What you have to do:
Can you output the material exactly as written, minus any pictures it holds?

───── Recorded information ─────

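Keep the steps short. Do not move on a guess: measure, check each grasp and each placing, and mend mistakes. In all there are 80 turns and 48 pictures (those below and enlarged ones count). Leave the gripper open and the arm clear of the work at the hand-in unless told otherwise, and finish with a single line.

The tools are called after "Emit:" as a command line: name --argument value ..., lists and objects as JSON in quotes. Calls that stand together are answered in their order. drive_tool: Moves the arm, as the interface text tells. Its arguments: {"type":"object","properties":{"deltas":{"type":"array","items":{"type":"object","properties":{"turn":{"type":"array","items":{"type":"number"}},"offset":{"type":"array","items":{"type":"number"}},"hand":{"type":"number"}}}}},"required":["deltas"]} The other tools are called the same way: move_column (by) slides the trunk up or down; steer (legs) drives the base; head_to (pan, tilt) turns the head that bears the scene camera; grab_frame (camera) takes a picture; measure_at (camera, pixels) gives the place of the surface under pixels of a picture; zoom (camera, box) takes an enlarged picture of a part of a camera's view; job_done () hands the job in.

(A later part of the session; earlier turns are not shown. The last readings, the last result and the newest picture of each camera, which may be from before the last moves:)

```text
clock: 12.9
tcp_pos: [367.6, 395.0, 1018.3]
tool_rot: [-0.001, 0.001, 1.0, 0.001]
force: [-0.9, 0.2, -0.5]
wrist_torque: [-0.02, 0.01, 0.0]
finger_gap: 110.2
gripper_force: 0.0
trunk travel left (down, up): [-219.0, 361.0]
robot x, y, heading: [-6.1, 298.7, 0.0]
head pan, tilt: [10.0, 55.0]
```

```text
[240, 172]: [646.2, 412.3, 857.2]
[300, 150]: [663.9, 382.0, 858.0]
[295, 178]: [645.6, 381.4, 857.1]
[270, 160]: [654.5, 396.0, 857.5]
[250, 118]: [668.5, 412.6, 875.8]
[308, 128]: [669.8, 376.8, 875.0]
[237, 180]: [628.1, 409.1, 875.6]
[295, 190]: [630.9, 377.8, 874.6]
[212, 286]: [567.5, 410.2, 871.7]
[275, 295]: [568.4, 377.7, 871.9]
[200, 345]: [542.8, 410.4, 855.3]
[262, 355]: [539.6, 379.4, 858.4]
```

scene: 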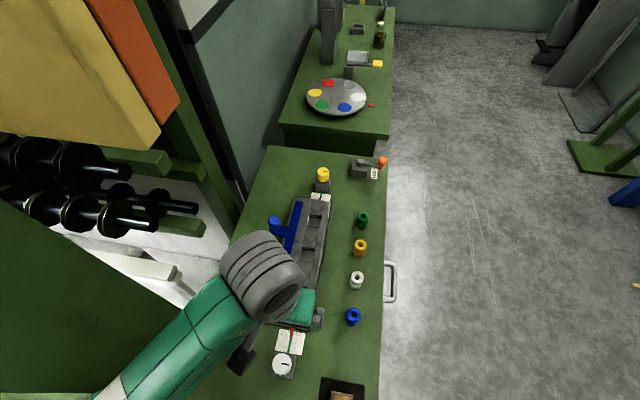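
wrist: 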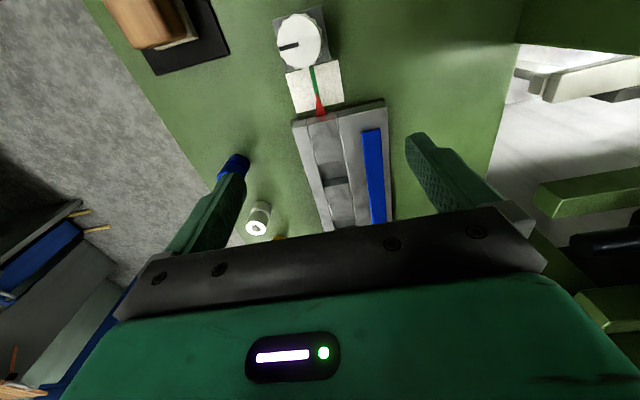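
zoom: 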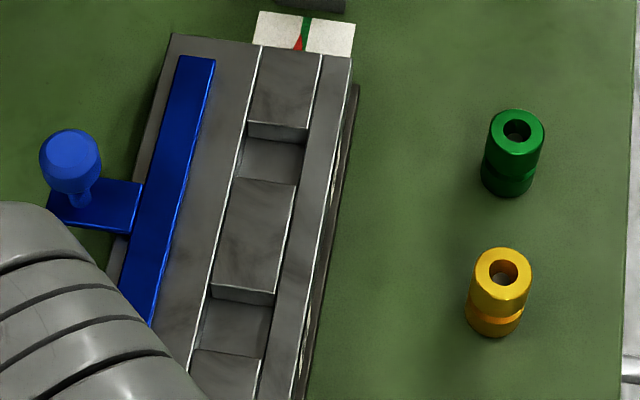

─────

Right answer:
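Keep the steps short. Do not move on a guess: measure, check each grasp and each placing, and mend mistakes. In all there are 80 turns and 48 pictures (those below and enlarged ones count). Leave the gripper open and the arm clear of the work at the hand-in unless told otherwise, and finish with a single line.

The tools are called after "Emit:" as a command line: name --argument value ..., lists and objects as JSON in quotes. Calls that stand together are answered in their order. drive_tool: Moves the arm, as the interface text tells. Its arguments: {"type":"object","properties":{"deltas":{"type":"array","items":{"type":"object","properties":{"turn":{"type":"array","items":{"type":"number"}},"offset":{"type":"array","items":{"type":"number"}},"hand":{"type":"number"}}}}},"required":["deltas"]} The other tools are called the same way: move_column (by) slides the trunk up or down; steer (legs) drives the base; head_to (pan, tilt) turns the head that bears the scene camera; grab_frame (camera) takes a picture; measure_at (camera, pixels) gives the place of the surface under pixels of a picture; zoom (camera, box) takes an enlarged picture of a part of a camera's view; job_done () hands the job in.

(A later part of the session; earlier turns are not shown. The last readings, the last result and the newest picture of each camera, which may be from before the last moves:)

```text
clock: 12.9
tcp_pos: [367.6, 395.0, 1018.3]
tool_rot: [-0.001, 0.001, 1.0, 0.001]
force: [-0.9, 0.2, -0.5]
wrist_torque: [-0.02, 0.01, 0.0]
finger_gap: 110.2
gripper_force: 0.0
trunk travel left (down, up): [-219.0, 361.0]
robot x, y, heading: [-6.1, 298.7, 0.0]
head pan, tilt: [10.0, 55.0]
```

```text
[240, 172]: [646.2, 412.3, 857.2]
[300, 150]: [663.9, 382.0, 858.0]
[295, 178]: [645.6, 381.4, 857.1]
[270, 160]: [654.5, 396.0, 857.5]
[250, 118]: [668.5, 412.6, 875.8]
[308, 128]: [669.8, 376.8, 875.0]
[237, 180]: [628.1, 409.1, 875.6]
[295, 190]: [630.9, 377.8, 874.6]
[212, 286]: [567.5, 410.2, 871.7]
[275, 295]: [568.4, 377.7, 871.9]
[200, 345]: [542.8, 410.4, 855.3]
[262, 355]: [539.6, 379.4, 858.4]
```

scene: 
wrist: 
zoom: 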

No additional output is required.